— begin —
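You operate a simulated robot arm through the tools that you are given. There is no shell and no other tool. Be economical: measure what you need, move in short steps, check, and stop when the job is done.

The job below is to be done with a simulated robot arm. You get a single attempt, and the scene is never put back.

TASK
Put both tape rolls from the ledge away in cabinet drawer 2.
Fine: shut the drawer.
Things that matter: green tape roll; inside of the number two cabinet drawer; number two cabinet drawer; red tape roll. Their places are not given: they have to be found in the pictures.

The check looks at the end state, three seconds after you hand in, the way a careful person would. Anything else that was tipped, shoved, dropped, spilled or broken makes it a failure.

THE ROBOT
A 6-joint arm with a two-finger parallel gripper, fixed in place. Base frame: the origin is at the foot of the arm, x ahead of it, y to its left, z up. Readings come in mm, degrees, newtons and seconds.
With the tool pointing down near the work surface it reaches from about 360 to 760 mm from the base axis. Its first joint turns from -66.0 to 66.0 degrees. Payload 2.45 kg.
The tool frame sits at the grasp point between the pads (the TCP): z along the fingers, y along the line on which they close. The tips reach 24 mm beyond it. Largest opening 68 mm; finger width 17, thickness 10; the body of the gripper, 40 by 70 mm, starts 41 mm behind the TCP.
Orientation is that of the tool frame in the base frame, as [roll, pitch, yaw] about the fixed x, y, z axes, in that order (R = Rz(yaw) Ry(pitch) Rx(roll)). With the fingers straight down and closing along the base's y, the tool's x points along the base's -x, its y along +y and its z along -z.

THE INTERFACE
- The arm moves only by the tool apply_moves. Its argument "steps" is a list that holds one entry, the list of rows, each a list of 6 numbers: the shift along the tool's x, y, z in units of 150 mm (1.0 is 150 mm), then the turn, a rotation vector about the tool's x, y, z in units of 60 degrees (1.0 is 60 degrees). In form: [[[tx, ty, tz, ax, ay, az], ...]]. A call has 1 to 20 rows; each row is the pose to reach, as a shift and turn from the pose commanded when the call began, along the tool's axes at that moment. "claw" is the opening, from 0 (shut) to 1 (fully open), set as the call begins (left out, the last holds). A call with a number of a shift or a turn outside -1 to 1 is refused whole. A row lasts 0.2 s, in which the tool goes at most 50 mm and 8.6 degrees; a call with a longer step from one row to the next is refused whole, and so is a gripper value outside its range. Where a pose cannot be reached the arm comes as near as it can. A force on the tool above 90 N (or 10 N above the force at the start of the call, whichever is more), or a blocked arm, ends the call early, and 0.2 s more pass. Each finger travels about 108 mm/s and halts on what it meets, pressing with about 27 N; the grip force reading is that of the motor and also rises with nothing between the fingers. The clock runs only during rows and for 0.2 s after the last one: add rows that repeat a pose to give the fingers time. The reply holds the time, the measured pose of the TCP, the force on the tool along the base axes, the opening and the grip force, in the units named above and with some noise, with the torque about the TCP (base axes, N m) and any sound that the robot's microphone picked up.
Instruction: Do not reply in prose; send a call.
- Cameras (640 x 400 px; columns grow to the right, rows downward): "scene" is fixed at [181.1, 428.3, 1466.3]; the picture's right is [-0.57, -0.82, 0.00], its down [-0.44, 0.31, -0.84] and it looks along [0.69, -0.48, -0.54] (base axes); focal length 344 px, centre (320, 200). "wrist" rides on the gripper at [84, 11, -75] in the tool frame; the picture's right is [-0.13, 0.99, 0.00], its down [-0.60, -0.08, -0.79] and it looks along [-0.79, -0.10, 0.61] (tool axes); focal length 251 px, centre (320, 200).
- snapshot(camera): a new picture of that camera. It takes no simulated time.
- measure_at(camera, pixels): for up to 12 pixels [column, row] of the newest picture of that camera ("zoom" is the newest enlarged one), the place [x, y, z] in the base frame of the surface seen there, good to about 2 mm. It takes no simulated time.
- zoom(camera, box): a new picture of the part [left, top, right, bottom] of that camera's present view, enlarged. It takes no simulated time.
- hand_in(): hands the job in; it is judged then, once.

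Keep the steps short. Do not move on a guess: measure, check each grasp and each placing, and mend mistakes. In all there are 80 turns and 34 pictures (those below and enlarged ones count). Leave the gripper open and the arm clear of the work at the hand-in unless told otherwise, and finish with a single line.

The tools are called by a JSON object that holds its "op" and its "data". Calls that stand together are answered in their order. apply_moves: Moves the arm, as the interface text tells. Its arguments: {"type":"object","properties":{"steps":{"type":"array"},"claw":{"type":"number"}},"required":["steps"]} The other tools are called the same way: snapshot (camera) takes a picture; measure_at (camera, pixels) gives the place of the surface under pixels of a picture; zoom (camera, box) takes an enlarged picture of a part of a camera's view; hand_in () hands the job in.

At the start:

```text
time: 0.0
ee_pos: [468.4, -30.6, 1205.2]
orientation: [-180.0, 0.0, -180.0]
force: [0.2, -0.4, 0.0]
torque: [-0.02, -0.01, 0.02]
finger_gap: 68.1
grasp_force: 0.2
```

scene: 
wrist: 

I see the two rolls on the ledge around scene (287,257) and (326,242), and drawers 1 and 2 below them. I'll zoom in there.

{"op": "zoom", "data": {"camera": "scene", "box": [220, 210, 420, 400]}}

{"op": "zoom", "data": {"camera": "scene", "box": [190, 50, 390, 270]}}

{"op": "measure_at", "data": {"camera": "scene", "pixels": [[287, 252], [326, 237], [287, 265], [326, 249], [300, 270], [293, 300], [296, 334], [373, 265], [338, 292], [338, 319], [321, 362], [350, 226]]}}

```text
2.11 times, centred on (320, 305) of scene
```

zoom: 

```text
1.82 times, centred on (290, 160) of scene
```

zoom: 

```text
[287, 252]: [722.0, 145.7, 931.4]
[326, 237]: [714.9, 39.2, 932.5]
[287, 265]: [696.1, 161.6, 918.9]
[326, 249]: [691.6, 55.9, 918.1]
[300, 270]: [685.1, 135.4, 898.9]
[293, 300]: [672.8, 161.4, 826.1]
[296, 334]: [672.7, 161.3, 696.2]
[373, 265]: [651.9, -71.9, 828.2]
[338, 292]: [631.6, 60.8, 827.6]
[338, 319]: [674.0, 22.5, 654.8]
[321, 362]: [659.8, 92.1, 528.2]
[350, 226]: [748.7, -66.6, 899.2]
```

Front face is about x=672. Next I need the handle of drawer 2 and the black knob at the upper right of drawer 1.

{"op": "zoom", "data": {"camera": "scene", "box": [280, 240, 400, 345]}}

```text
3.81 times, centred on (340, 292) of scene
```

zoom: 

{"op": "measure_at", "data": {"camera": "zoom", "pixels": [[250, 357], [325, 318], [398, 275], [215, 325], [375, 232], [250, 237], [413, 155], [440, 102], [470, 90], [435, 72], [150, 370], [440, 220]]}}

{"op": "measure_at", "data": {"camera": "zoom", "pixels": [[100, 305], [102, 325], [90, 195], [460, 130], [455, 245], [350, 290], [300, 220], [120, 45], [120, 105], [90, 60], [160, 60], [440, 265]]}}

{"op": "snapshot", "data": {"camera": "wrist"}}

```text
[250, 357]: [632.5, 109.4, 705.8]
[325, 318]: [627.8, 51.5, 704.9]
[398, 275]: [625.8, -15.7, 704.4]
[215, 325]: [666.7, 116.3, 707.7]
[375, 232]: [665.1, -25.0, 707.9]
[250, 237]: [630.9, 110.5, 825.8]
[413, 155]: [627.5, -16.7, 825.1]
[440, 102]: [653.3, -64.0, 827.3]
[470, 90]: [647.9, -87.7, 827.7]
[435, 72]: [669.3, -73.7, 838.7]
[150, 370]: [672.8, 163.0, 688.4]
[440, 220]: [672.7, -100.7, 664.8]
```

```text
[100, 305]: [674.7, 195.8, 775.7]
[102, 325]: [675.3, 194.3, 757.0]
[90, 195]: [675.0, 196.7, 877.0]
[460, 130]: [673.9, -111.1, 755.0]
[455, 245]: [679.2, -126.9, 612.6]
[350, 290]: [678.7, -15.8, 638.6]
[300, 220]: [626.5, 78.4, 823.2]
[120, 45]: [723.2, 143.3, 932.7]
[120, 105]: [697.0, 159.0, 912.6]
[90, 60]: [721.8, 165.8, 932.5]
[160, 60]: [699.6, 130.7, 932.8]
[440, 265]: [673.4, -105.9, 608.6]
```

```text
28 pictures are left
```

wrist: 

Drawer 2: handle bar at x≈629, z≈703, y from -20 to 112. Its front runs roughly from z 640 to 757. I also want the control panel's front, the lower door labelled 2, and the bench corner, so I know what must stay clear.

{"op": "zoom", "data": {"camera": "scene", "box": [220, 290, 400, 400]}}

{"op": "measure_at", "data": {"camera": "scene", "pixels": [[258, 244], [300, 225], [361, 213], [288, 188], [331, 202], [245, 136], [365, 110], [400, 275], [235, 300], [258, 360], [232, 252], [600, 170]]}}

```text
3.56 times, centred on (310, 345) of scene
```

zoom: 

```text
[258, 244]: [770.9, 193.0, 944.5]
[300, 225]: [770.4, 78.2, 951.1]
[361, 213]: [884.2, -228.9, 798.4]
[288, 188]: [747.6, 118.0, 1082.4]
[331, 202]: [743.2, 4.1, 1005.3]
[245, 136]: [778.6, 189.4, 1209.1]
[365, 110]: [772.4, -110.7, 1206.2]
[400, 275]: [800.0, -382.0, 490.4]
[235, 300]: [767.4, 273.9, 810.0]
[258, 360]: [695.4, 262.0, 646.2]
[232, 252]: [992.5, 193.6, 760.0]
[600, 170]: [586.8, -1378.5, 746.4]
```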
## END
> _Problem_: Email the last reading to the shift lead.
— end —
> _Problem_: Out of the material above, gather each line where "fixed" appears.

> _Answer to this exercise_:
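A 6-joint arm with a two-finger parallel gripper, fixed in place. Base frame: the origin is at the foot of the arm, x ahead of it, y to its left, z up. Readings come in mm, degrees, newtons and seconds.
Orientation is that of the tool frame in the base frame, as [roll, pitch, yaw] about the fixed x, y, z axes, in that order (R = Rz(yaw) Ry(pitch) Rx(roll)). With the fingers straight down and closing along the base's y, the tool's x points along the base's -x, its y along +y and its z along -z.
- Cameras (640 x 400 px; columns grow to the right, rows downward): "scene" is fixed at [181.1, 428.3, 1466.3]; the picture's right is [-0.57, -0.82, 0.00], its down [-0.44, 0.31, -0.84] and it looks along [0.69, -0.48, -0.54] (base axes); focal length 344 px, centre (320, 200). "wrist" rides on the gripper at [84, 11, -75] in the tool frame; the picture's right is [-0.13, 0.99, 0.00], its down [-0.60, -0.08, -0.79] and it looks along [-0.79, -0.10, 0.61] (tool axes); focal length 251 px, centre (320, 200).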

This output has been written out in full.